I don't want to sound like a broken record here, but why is it that a woman will forgive homicidal behavior in a horse, yet be highly critical of a man for leaving the toilet seat up?  But I was in Raging Hormone Courting Mode, meaning I would have wrestled a giant snake to impress my wife-to-be, so I let her talk me into getting on this rental horse. It turned its head around and looked at me with one of those horse eyeballs the size of a mature grapefruit, and I knew instantly what it was thinking.  It was thinking: "Hey! It's Hopalong Dork!"

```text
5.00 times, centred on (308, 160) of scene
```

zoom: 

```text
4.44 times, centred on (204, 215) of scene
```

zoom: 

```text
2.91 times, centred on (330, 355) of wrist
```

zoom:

So while my wife's horse trotted briskly off into the scenery, looking for low branches to run under, my horse just stood there, eating and pooping, waiting for me to put one leg on the ground so it could suddenly take off and drag me to Oregon. So I sat very still, like one of those statue generals, only more rigid. I'd say we moved about 11 feet in two hours. Next time I am
definitely renting the snake.


Fortunately, my wife's horse was unable to kill her, and we got married and lived happily ever after, except that she keeps saying that she wants us to go riding again.  I don't know what to do. I think maybe tonight I'll fix her a candlelight dinner, give her some wine, and put on some soft, romantic music. Then, when the moment is just right, I will gently but firmly bite her upper arm.